■ Provided material:

>> Begin

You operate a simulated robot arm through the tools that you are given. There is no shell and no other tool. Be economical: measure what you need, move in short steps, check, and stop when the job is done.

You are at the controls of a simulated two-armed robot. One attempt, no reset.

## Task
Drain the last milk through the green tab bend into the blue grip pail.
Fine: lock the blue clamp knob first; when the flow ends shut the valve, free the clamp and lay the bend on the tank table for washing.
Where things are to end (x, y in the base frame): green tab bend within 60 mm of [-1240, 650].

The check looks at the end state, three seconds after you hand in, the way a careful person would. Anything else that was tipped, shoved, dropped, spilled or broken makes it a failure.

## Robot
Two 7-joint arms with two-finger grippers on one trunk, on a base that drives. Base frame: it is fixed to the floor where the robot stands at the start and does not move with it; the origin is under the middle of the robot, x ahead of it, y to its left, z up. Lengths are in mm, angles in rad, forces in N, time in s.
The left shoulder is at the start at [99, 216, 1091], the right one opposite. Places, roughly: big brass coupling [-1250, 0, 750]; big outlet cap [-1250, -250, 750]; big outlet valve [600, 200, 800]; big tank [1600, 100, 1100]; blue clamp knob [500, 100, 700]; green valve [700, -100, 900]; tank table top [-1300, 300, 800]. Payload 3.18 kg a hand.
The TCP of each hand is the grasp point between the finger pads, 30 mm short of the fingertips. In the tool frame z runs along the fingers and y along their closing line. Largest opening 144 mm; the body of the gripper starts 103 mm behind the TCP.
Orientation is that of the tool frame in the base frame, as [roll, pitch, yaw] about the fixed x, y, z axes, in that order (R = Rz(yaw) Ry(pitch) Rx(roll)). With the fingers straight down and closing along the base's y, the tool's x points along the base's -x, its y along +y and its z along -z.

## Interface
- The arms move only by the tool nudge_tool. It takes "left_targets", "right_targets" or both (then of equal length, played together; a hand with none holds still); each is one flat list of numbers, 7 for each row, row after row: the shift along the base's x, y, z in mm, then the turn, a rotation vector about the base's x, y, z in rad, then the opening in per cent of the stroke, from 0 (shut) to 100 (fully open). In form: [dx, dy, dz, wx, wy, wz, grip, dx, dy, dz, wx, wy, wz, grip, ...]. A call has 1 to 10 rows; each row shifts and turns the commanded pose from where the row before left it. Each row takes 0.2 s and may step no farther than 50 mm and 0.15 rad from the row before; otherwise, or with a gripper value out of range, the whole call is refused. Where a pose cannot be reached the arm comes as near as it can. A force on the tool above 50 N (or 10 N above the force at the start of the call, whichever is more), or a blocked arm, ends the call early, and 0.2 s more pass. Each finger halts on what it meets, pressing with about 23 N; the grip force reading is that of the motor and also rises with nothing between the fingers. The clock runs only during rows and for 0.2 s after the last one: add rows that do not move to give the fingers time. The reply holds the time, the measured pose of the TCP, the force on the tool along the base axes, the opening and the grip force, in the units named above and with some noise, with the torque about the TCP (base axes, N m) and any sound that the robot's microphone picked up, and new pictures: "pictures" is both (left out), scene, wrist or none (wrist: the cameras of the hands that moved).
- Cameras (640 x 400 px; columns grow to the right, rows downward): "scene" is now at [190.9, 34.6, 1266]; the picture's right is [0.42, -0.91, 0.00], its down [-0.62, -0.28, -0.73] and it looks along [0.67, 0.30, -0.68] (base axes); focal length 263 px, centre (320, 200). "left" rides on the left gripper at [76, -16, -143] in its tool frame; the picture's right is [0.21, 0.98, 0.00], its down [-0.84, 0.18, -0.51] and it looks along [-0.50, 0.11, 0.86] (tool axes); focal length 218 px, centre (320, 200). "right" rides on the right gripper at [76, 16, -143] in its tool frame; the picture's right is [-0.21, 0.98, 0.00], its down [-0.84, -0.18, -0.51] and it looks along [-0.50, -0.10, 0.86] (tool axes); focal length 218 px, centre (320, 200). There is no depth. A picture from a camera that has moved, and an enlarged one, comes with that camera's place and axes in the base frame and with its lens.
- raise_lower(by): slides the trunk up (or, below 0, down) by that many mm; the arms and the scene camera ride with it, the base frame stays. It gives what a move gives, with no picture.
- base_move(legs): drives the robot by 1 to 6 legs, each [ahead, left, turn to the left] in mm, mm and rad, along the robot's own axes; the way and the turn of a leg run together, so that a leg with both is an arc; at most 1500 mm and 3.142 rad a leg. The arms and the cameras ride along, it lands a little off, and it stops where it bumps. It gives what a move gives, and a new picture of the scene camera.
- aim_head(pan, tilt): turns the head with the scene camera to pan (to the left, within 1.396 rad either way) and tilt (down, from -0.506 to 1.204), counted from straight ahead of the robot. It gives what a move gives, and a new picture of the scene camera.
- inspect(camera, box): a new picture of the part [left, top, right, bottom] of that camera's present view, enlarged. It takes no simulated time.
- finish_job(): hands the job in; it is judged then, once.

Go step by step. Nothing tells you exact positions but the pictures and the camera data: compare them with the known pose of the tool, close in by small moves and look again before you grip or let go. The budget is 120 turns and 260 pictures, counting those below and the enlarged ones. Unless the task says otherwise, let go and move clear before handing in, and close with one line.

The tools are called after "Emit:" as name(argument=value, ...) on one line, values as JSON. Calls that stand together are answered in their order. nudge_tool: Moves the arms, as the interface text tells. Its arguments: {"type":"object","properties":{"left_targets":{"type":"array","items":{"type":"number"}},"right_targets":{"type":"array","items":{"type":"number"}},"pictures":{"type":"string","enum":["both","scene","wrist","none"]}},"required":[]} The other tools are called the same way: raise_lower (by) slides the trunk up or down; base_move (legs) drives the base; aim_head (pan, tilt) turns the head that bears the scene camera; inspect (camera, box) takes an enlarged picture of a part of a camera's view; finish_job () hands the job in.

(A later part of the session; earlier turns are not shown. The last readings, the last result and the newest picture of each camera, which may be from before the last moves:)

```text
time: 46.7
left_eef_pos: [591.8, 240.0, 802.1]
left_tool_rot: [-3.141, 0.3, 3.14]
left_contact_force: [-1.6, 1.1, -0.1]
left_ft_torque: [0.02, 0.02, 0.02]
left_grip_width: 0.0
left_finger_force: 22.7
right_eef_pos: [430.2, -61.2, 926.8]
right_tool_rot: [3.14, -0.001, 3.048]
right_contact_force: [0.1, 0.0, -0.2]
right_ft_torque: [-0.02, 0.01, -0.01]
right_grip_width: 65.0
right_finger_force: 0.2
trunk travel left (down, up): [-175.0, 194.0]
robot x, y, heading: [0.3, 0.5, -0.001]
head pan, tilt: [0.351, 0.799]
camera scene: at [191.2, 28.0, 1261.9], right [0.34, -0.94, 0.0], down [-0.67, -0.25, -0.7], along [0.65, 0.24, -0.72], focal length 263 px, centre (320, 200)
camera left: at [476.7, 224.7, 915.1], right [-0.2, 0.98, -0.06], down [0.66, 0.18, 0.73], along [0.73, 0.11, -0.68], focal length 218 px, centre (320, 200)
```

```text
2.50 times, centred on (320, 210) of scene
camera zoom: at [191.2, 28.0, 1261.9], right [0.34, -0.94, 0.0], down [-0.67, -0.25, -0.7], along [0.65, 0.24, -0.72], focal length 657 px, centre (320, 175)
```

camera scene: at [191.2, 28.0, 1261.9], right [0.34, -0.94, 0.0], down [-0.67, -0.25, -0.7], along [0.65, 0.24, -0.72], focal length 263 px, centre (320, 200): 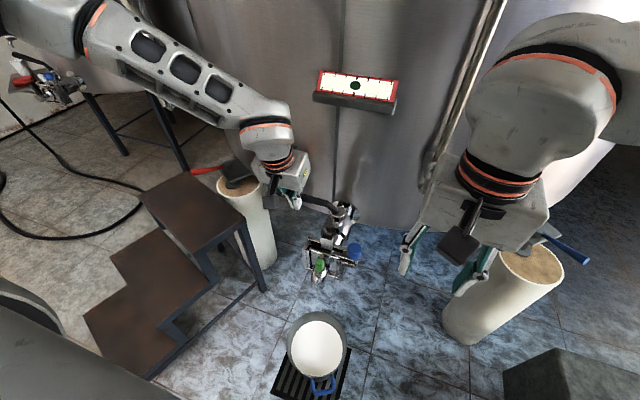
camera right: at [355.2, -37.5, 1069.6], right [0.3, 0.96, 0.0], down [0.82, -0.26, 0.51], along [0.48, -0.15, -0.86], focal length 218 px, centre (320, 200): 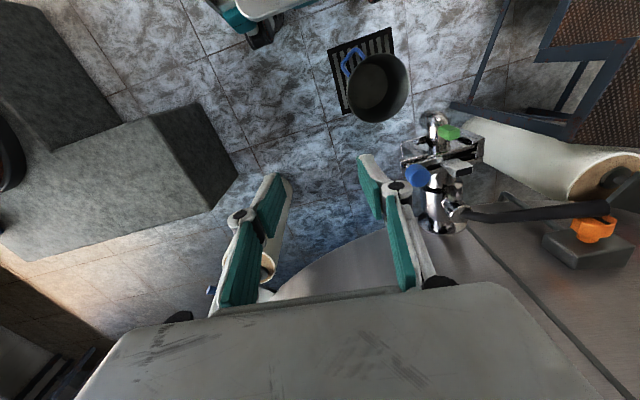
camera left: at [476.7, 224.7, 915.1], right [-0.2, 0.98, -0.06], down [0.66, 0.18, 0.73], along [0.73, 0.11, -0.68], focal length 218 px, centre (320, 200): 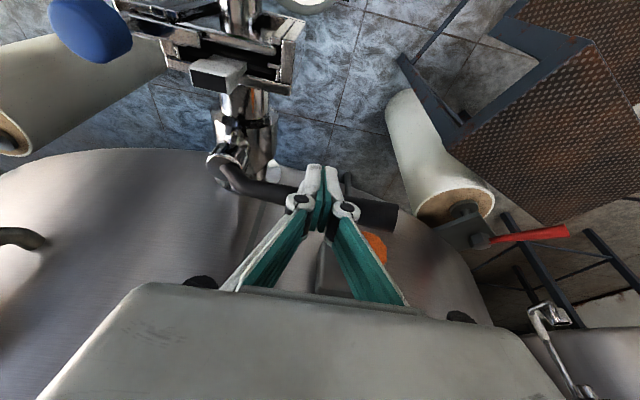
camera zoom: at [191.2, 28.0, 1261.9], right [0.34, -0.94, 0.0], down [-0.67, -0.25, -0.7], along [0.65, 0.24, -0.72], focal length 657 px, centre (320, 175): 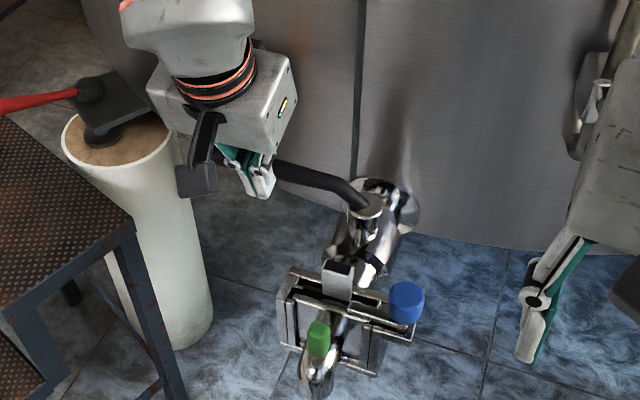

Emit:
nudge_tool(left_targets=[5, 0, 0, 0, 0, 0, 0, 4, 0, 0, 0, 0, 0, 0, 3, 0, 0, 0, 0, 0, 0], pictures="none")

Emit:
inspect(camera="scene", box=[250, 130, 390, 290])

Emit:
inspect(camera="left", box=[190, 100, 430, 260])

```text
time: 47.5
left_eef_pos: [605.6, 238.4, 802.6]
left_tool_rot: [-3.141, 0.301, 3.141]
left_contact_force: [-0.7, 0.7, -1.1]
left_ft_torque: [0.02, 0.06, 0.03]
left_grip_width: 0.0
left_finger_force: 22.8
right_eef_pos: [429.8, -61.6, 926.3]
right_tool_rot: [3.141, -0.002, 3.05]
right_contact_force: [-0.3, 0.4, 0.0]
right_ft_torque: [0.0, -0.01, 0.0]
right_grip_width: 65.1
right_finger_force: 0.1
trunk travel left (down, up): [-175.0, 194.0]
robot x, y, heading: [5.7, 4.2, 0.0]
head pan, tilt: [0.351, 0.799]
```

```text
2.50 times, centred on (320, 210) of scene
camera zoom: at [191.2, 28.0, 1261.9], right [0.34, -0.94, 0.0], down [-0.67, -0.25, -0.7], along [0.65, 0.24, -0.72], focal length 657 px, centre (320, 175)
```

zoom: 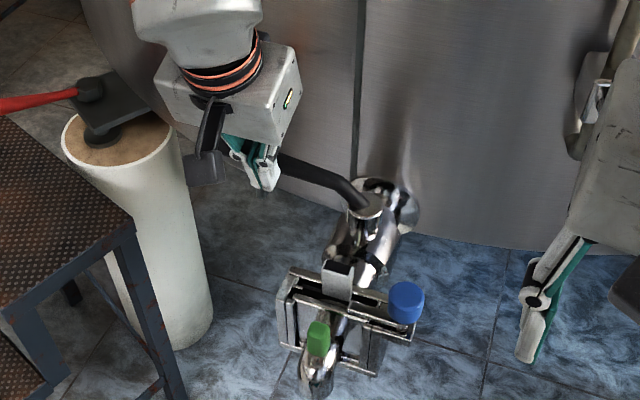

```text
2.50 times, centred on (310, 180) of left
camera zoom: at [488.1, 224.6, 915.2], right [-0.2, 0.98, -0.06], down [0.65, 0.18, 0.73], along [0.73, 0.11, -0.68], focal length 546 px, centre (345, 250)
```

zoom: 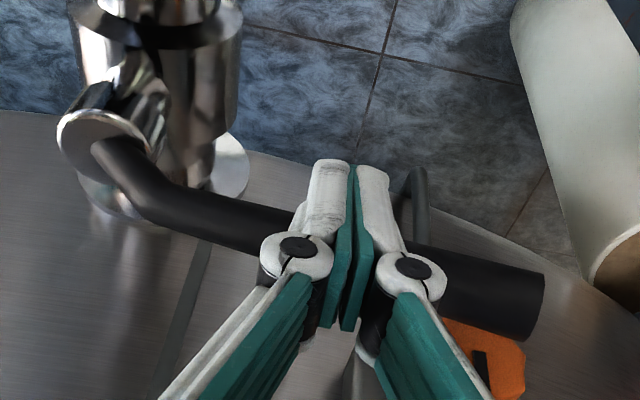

>> End

■ Document text:
>> Begin

Many, many friends are Roman Catholic. But I'm targeting that view because of the specific
anathema there at the Council of Trent. In the Eastern traditions, it's a little tricky
because there are Eastern Orthodox representatives at the Council of Florence, where there's
seven sacraments identified. But the Eastern Orthodox tradition and some of the other Eastern
traditions, there's just less, they don't nail this down as much. There's less of an emphasis
upon seven specifically there. You'll often find people saying, well, you know, there's more than just
that, and it's less fixed and settled. You also have in the Assyrian Church of the East a different
list. So it just gets kind of less compassible in a video to try to chase down all those nuances,
and there's just more ambiguity there, I think. But the Roman Catholic view is very clear.
I'll put up the seven sacraments listed in the catechism here in terms of their wording,
because actually most of these except for baptism can be used with, can be referenced with different
terms.
That's going to come up as we get into church history here.
So baptism, confirmation or chrismation, we'll talk about that later, sometimes chrism, unction,
anointing, sometimes it doesn't even have a term that is just described in church history.
The Eucharist or the Lord's Supper or communion, penance, or sometimes called confession,
anointing of the sick or extreme unction sometimes called holy orders or sometimes it's just called
orders matrimony or marriage and you can find different terms as well so those are the seven
affirmed by the roman catholic church and broadly speaking by eastern orthodox oriental orthodox but
again they don't fix it they don't nail it down so much in the protestant world it's usually
just two sacraments baptism and the lord's supper not always you have the anglo-cate
Catholics, of course. You also have in the Lutheran tradition, sometimes three sacraments,
so there are little wrinkles. But looking at the big picture, we can say Protestant two,
non-Protestant seven, for the most part, in terms of the number of sacraments.
Now, the Council of Trent, in response to the Protestant Reformation, anathematized
those who say it's any number other than seven. If anyone sayeth, that the sacraments of the new law
were not all instituted by Jesus Christ, our Lord, or that they are more or less than seven
to it, then it names them all, or even that any one of these seven is not truly and properly
a sacrament, let him be anathema. So, if it's not seven, if it's not those seven,
as instituted by Christ, anathema. Now, a little sidebar here on anathemas, these things
keep coming up. You know, it's fun to be on YouTube, and you get in these conversations and so forth.

>> End

I need the document text continued from the place where it stops.

■ The output:
I never want people to feel like when I'm doing a more polemical video.
I think there's a place for that, especially when we're, that's the thing.
It's fine to be polemical or to criticize a piece of theology when there's an anathema
coming at you, you know?
So it's funny.
A little sidebar on this point, because this keeps coming up.
People often downplay or fail to take seriously the significance of these historical anathemas.
You find all kinds of ways people claim it's just a warning or it.
an excommunication from the church, but not an excommunication from heaven and all these kinds of
qualified views that I don't think are historically authentic.
Historically, an anathema meant damnation.
Okay, this is drawing from Paul's use of this term in the New Testament to refer to someone being
accursed.
And in my video on Nicaea, too, I just point out at that time, in the context of the seventh
ecumenical council, there's a lot of language that makes this very clear.
Anathema is being expelled from the kingdom of heaven, carried off.
into outer darkness, condemned on the day of the Lord. Anathema is nothing other than separation
from God. There's lots of other examples where it's clear. You know, the language for the people
being anathematized is very clear. God has scorned them. Okay, they're scattered by the flail of divine
judgment. They're like the Jews who crucified Christ and so on and so forth. They're very clear.
This is not a mere warning. And so I find it strange when people act like I'm making too much
out of anathemas or out of Nicaea too.
It kind of feels like someone burns your house to the ground
and steals all the money out of your bank account
and then says, oh, why are you making such a big deal out of this?
You know?
Little sidebar comment here.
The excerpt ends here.